Professor Tim Marsh explores the reasons why positive people are actually not safer. Why? Quite simply because “positive people get stuck in”. See Tim’s video and article below.

 

The elastic band model

Reason’s overstretched elastic band model suggests that maintaining a genuine balance between safety and the productive dynamism required to compete and evolve requires effort. Extrinsic factors make this difficult – like competition local and/or foreign, raw material price changes, legislation changes, inclement weather and contractors who talk a great fight at bid but then prove problematic. Thn there are intrinsic factors like competence, systems weaknesses or omissions, job design, resources, culture and interface issues like the selection of those problematic contractors!

The model suggests that in a complex world it is likely that even the best organisations will be liable to drift away from balance and into a ‘vulnerable’ place where risk is too high and the likelihood of someone getting hurt too great. Everything we do in the name of safety feeds into one simple metric therefore. How quickly do we spot that we have drifted and how quickly and efficiently can we snap back into balance. Walk and talks, accident investigations, pre-accident investigations, behavioural safety, safety culture enhancement work, safety leadership training, even basic soft skills training all feed into this simple KPI.
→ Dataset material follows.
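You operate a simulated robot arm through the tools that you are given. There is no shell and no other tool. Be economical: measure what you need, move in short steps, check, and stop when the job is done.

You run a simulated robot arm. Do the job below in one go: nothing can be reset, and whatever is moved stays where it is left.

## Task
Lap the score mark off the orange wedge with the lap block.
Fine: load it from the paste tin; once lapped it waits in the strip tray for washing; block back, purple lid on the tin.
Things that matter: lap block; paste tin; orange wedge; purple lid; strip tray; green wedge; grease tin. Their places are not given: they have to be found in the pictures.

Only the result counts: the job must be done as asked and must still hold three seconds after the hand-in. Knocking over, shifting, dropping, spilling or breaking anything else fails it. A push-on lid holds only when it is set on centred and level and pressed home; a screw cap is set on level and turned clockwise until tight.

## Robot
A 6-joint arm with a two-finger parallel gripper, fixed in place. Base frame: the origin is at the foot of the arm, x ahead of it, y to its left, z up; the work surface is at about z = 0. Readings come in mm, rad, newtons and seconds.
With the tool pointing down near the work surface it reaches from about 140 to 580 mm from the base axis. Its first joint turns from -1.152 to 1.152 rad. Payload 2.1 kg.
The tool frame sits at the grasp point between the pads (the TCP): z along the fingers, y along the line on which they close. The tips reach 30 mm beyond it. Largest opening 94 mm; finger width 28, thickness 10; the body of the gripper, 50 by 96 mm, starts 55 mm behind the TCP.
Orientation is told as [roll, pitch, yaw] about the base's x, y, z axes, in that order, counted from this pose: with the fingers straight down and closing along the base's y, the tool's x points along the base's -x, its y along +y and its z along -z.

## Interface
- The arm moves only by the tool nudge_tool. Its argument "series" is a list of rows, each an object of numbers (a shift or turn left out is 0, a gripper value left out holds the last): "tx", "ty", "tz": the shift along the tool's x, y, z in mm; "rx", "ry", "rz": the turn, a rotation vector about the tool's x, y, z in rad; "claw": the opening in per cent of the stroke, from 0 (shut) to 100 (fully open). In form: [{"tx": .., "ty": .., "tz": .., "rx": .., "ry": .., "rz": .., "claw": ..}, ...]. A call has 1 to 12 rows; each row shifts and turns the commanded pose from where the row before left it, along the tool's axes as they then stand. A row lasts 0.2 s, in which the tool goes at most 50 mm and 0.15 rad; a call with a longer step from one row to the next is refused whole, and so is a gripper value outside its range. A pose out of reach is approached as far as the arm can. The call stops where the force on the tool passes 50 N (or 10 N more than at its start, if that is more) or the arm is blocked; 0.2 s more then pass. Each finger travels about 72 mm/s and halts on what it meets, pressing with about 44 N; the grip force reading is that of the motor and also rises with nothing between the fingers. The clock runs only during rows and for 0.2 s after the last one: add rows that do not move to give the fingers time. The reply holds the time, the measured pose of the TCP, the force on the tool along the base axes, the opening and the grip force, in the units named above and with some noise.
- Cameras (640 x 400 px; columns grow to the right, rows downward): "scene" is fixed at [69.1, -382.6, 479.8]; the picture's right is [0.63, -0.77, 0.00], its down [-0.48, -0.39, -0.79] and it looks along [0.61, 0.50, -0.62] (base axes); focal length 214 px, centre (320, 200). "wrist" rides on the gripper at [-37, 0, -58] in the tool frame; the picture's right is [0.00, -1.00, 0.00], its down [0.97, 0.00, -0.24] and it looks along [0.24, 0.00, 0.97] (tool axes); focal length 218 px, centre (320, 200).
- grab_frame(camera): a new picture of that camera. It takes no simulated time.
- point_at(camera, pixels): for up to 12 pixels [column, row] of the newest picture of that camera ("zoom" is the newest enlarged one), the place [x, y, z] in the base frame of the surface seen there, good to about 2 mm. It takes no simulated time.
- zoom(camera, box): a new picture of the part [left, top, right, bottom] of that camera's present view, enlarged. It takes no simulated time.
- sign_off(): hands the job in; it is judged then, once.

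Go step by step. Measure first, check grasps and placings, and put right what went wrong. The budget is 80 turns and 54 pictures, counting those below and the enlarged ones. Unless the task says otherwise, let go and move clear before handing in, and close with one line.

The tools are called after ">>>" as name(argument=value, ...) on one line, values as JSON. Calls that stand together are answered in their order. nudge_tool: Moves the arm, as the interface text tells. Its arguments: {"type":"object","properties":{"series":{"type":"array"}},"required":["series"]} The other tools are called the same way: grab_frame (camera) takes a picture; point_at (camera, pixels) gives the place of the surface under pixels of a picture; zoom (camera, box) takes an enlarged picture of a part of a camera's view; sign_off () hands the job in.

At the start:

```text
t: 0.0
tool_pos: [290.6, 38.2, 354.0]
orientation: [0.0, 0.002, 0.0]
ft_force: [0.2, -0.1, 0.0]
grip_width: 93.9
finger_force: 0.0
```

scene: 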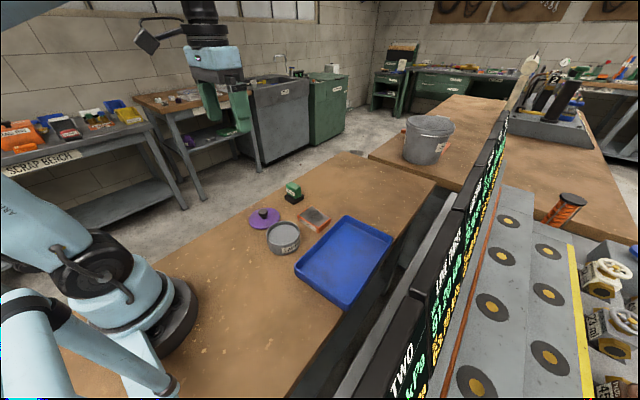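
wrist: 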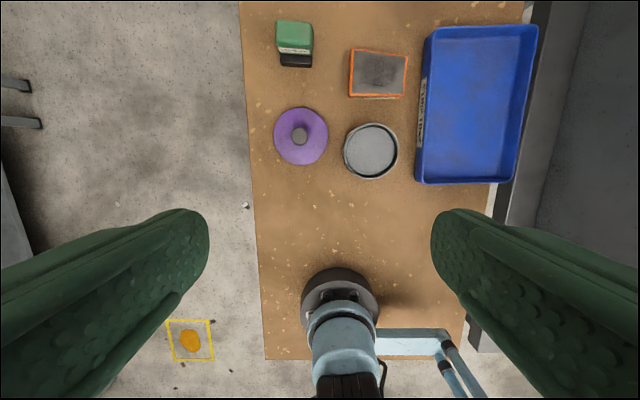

Using a large rope to illustrate this principle can add energy to a training session but volunteers nearly always start to compete, usually around the first time I say ‘thank you for letting them drift, you can snap them back now’! Even if an unofficial tug of war doesn’t break out whilst I’m explaining the model it’s really not at all difficult to persuade them to go for one – especially if the ‘winning team’ are promised free books or if different nationalities, regions, trades etc are involved. This allows the presenter to jump in quickly, grab the rope and ask ‘What are you all doing? This is a bloody safety conference…!’ then point out that to get people to take risks that they shouldn’t, you simply have to ask them. In short: ‘It’s not the people in the rope exercise it’s the person in charge of the rope exercise’ – with reference of course to the Just Culture model and the many organisational cause of violations. I’ve always also liked to point out that ‘these lovely volunteers that jumped up to help me out are hardly the worst of us are they?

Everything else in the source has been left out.